=== Job 1 ===
Retype the section of the passage shown that opens with "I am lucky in" and closes with "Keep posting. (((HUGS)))".
=== Job 2 ===
Continue the passage shown from where it stops.

=== Passage shown ===
......

Ironically, my H sees more of our kids now than when he did when he was living with us. We have also talked more in the last seven weeks than we did in the last eight months. Tomorrow he is coming for dinner (mostly because it is convenient) and we are taking the kids trick or treating. Since there have been no permanent decisions made (and honestly I don't think he will make one unless I push it), we agreed that once in awhile it is good for our kids to spend time with us together - especially on special occasions like Hallowe'en, Christmas, birthdays, etc...

I am lucky in that my H found his place and secretly moved some of his things before I knew about it so, in a sense, the bandaid was ripped off pretty quickly once I was in the know and he could just go there without having to pretend anymore. I really feel for you having to have this move out day to "look forward" to. For me, it was the opposite with a number of "move back" days coming and going until I realized he was nowhere ready to return and if he did so, it would only be out of guilt and nothing more. As FS pointed out... his heart is in a box and he only really takes it out when he is with the kids. It is no longer accessible to me or to anyone else, for that matter.

Anyway... I wanted you to know that I am thinking of you and you are not alone. This is a crazy reality we are living in. Keep posting. (((HUGS)))
Posted By: kiwi Re: too late? - 11/03/18 11:48 AM
Thank you for your responses FS and Dejavus, yes FS he has blamed me for all his unhappiness and just the fact that he is willing to spend all this money on his own place, just to be away from me is so hard to digest for me. If he chooses to rather spend 2k every month then living with me, I must have been a horrible wife to him.

......

=== Data segment ===
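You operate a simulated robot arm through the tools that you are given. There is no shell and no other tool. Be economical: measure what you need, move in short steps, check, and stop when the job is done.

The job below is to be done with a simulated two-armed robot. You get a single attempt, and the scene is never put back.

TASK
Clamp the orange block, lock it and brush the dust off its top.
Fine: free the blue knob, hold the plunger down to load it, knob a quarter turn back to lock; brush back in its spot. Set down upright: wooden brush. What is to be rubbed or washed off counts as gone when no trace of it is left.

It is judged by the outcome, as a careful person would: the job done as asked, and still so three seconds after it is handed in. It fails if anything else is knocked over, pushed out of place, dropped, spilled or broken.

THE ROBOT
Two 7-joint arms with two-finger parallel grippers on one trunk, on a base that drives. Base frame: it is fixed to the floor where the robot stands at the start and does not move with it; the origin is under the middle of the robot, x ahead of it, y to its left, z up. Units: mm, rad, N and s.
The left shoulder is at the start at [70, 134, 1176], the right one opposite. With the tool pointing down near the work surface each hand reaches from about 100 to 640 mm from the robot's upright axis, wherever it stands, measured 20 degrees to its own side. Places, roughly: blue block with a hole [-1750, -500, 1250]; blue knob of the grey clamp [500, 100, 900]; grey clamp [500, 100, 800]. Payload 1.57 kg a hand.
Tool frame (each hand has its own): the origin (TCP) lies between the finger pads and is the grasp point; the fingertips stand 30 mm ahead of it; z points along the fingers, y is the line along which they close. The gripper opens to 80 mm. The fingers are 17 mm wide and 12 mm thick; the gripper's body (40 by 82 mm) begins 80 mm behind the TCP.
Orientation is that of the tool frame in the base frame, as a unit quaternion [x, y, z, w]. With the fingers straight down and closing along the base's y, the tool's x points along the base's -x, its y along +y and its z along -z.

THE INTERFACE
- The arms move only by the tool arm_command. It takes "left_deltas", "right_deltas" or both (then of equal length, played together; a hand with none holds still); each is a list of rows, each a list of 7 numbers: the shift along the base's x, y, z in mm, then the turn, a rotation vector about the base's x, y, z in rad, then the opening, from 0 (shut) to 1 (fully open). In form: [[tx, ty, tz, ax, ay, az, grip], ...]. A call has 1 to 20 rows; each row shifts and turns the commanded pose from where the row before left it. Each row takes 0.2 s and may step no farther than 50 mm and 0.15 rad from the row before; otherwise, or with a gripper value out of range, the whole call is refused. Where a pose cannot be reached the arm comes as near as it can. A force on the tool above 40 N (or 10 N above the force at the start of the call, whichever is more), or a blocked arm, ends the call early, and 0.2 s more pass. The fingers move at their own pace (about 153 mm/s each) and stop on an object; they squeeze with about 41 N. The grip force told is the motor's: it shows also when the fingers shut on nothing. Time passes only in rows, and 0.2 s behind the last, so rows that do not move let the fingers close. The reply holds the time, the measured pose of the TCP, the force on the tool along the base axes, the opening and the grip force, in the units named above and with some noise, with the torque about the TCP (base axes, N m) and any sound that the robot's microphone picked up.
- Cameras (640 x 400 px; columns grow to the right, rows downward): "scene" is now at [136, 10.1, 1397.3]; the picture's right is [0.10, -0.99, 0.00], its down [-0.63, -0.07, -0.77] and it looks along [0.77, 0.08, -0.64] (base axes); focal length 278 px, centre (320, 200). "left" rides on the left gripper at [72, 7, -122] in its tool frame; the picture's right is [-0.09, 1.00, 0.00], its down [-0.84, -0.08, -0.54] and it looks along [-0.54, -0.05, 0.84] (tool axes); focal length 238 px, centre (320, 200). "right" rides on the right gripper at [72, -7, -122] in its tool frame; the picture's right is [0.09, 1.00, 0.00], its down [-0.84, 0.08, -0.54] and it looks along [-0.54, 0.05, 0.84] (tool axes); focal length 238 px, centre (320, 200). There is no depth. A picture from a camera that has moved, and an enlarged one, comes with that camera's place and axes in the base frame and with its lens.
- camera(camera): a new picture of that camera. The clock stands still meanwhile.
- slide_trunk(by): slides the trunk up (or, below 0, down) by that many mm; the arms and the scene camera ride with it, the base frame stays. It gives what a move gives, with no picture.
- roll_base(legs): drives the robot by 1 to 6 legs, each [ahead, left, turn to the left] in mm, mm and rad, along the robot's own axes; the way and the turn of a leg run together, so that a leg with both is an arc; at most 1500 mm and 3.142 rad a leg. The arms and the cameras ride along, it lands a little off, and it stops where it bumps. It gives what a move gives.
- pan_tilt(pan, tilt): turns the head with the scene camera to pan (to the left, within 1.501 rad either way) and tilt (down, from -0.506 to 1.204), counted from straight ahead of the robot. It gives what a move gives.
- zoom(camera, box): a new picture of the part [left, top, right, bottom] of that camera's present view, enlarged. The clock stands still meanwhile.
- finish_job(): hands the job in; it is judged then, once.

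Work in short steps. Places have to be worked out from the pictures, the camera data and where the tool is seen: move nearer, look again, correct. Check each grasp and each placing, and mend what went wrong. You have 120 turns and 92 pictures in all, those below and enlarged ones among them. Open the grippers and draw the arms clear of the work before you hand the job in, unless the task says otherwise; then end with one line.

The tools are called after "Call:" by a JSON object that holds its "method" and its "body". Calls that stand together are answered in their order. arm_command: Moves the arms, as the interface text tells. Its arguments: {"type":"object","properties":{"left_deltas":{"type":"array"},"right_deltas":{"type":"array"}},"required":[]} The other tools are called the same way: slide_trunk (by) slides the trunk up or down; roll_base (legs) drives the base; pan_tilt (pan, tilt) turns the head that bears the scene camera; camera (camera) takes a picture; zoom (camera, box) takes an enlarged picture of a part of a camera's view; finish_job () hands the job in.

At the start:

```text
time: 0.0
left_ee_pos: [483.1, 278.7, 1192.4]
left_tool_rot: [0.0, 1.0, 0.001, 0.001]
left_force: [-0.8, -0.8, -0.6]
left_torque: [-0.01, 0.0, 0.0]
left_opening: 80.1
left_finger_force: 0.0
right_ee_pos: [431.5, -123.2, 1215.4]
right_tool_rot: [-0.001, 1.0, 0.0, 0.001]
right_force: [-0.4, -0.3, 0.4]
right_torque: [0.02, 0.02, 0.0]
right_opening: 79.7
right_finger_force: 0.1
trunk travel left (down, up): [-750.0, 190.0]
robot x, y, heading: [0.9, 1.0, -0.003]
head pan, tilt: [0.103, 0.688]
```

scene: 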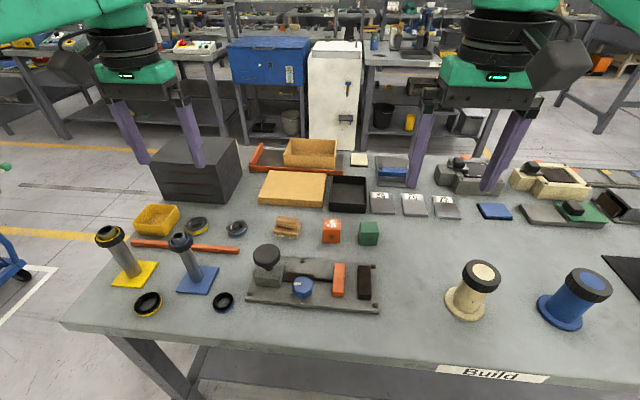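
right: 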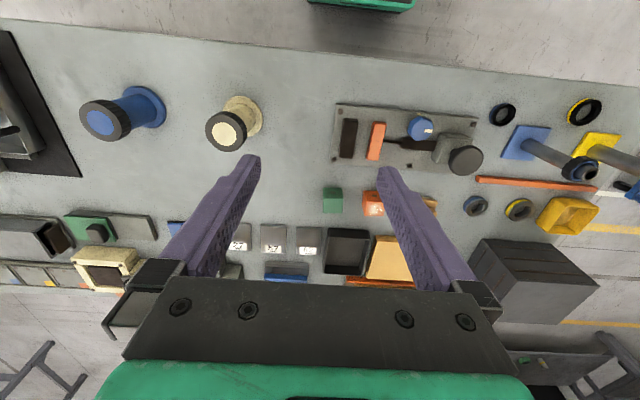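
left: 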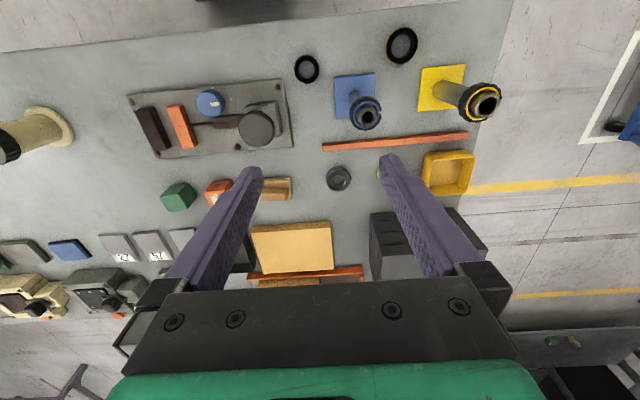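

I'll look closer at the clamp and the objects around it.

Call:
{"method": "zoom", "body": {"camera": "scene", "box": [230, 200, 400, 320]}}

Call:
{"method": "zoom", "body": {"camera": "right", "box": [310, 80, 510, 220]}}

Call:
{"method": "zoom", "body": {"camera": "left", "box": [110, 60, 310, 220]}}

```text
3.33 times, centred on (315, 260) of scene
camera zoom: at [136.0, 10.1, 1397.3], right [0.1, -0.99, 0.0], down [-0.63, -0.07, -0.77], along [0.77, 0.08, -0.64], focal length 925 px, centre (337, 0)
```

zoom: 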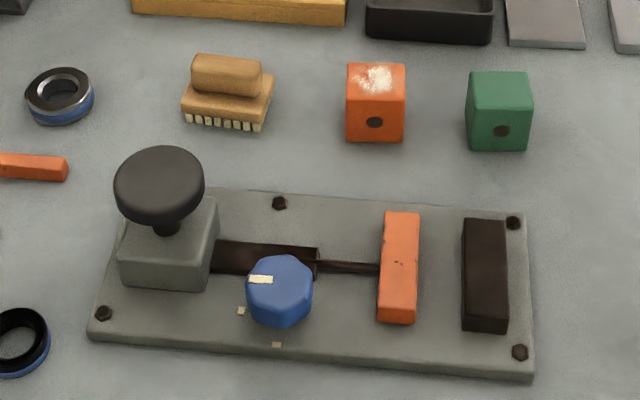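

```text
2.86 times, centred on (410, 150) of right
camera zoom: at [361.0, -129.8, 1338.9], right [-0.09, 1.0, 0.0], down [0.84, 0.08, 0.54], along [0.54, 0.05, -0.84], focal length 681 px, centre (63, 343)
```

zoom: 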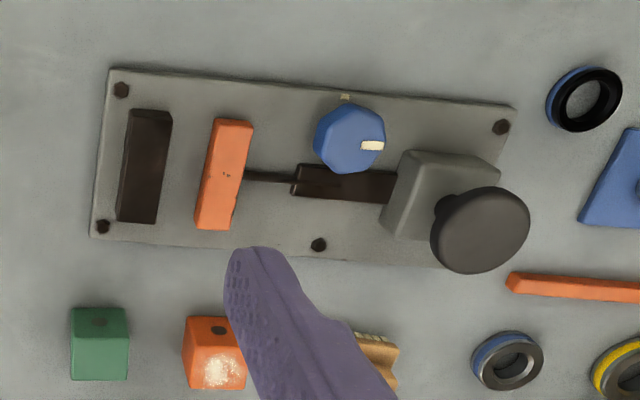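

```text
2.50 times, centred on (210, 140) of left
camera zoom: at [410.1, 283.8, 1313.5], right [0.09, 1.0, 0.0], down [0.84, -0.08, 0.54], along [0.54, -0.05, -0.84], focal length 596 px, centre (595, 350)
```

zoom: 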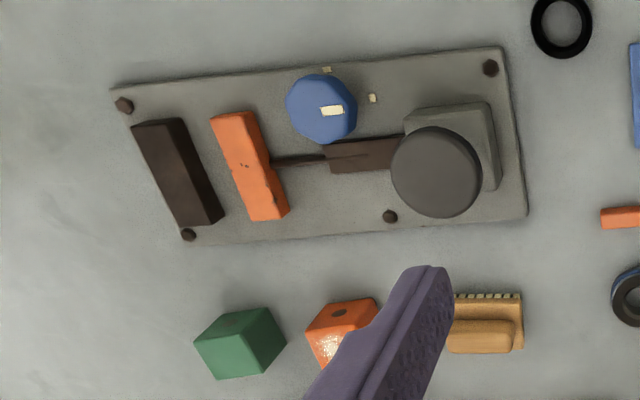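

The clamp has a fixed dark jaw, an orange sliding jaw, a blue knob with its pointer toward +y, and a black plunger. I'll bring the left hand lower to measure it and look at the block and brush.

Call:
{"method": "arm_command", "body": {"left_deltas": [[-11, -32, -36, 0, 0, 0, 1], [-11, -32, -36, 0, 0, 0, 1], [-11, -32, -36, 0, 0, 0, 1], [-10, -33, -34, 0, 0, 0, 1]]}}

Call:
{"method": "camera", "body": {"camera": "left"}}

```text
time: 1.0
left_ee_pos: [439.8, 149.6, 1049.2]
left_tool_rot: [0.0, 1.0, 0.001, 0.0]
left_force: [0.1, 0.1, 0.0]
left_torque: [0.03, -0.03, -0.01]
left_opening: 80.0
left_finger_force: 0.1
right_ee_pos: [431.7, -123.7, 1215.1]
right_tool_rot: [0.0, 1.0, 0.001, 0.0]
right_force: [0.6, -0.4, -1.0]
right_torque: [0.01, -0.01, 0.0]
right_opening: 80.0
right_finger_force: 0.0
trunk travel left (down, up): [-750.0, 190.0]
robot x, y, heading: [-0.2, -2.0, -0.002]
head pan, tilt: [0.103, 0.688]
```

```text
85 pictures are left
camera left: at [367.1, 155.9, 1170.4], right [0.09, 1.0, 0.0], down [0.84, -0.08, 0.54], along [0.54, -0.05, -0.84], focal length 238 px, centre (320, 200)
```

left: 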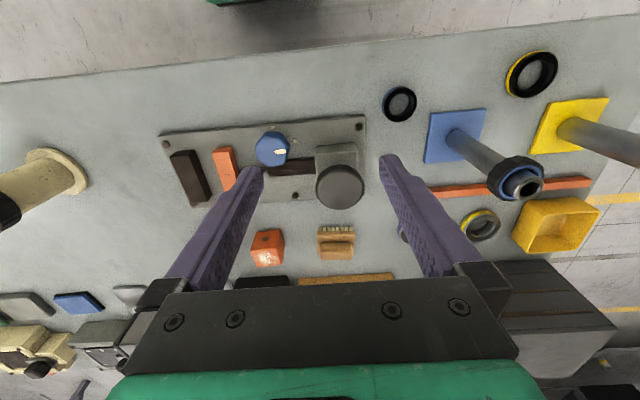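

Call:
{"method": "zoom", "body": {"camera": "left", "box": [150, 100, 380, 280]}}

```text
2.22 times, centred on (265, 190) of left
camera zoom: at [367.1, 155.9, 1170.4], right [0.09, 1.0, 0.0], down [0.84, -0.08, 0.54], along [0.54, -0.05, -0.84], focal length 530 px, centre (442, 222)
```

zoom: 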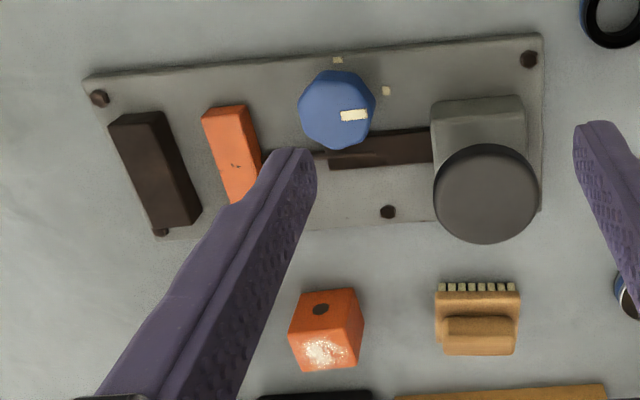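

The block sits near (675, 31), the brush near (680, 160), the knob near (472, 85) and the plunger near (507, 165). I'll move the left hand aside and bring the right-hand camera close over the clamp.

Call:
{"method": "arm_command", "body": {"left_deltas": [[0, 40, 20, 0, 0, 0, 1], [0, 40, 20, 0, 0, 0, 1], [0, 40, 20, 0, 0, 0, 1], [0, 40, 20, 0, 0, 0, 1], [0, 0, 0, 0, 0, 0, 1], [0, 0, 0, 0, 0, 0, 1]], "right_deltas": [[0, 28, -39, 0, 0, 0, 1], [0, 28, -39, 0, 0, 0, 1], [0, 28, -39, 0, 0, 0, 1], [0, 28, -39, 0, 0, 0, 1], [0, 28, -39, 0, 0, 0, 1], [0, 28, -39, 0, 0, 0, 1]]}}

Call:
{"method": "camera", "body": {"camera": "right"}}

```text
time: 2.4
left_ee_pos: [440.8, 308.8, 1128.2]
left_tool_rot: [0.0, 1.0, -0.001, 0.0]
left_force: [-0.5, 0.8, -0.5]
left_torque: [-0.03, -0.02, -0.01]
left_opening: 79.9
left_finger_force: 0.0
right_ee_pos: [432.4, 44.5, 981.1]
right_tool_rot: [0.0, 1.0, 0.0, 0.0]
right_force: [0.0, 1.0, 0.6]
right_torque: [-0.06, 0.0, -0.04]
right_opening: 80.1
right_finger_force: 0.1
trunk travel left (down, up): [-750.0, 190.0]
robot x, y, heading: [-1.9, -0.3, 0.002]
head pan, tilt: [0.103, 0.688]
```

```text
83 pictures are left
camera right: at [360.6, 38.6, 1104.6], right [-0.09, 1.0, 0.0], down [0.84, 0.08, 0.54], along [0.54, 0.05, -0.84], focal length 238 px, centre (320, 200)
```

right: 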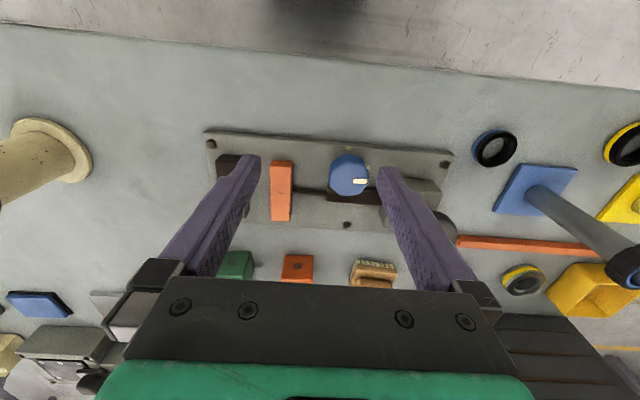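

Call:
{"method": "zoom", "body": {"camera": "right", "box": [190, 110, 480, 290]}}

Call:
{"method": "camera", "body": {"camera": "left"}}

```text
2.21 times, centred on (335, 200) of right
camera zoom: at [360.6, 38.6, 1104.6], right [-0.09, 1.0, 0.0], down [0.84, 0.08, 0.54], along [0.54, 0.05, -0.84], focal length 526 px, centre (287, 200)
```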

......

=== Response 1 ===
I am lucky in that my H found his place and secretly moved some of his things before I knew about it so, in a sense, the bandaid was ripped off pretty quickly once I was in the know and he could just go there without having to pretend anymore. I really feel for you having to have this move out day to "look forward" to. For me, it was the opposite with a number of "move back" days coming and going until I realized he was nowhere ready to return and if he did so, it would only be out of guilt and nothing more. As FS pointed out... his heart is in a box and he only really takes it out when he is with the kids. It is no longer accessible to me or to anyone else, for that matter.

Anyway... I wanted you to know that I am thinking of you and you are not alone. This is a crazy reality we are living in. Keep posting. (((HUGS)))

=== Response 2 ===
Also you are right with distinguishing between being friendly and being friends. We will see how it goes once he is out.

Holidays are a big issue for me too, Christmas being the toughest. I have the option of going to Europe to spend the holidays with my parents there. My inlaws live in the same area as my parents, so the kids could still spend time with both parts of the family separately. H will be on business trip there before Christmas anyway and would just stay a little longe if we would be there. He leaves the decision to me. The kids would love to go and it would probably be the easiest way for them for our first Christmas not as a couple. I think celebrating while I have thought about it as an option has never crossed Hs mind, so I rather don’t bring it up. I know it sounds crazy, but being with my parents over Christmas does not sound that attractive to me. We get along very well and I love them, but being with them without H seems harder then being all by myself. Maybe it is because they are no longer very fond of H. I know I need to change my perspective and should start looking forward to holidays, after all they are not dependent of me being with H.. sorry if this sounds confusing. That’s exactly what it feels like.
Posted By: kiwi Re: too late? - 11/03/18 09:53 PM
H just came home from his shopping trip at IKEA and brought me some liquorice Candy, my favorite. That’s nice, but I need to detach more. I did not ask a single question about his shopping. Too hard to even think about it. Detach, detach, detach. It also is a very quiet weekend. The first one in a while. I could use that and are finally reading just a book nothing DB related, but still being busy was easier.
Posted By: FlySolo Re: too late? - 11/03/18 10:46 PM
Originally Posted by kiwi
The kids would love to go and it would probably be the easiest way for them for our first Christmas not as a couple. I think celebrating while I have thought about it as an option has never crossed Hs mind, so I rather don’t bring it up. I know it sounds crazy, but being with my parents over Christmas does not sound that attractive to me. We get along very well and I love them, but being with them without H seems harder then being all by myself. Maybe it is because they are no longer very fond of H.


Christmas is a horrible time to feel alone. If you can be with people who love you, then do. And like you said, it would be easier on the kids. Sometimes a distraction is necessary.

Originally Posted by kiwi
Maybe it is because they are no longer very fond of H.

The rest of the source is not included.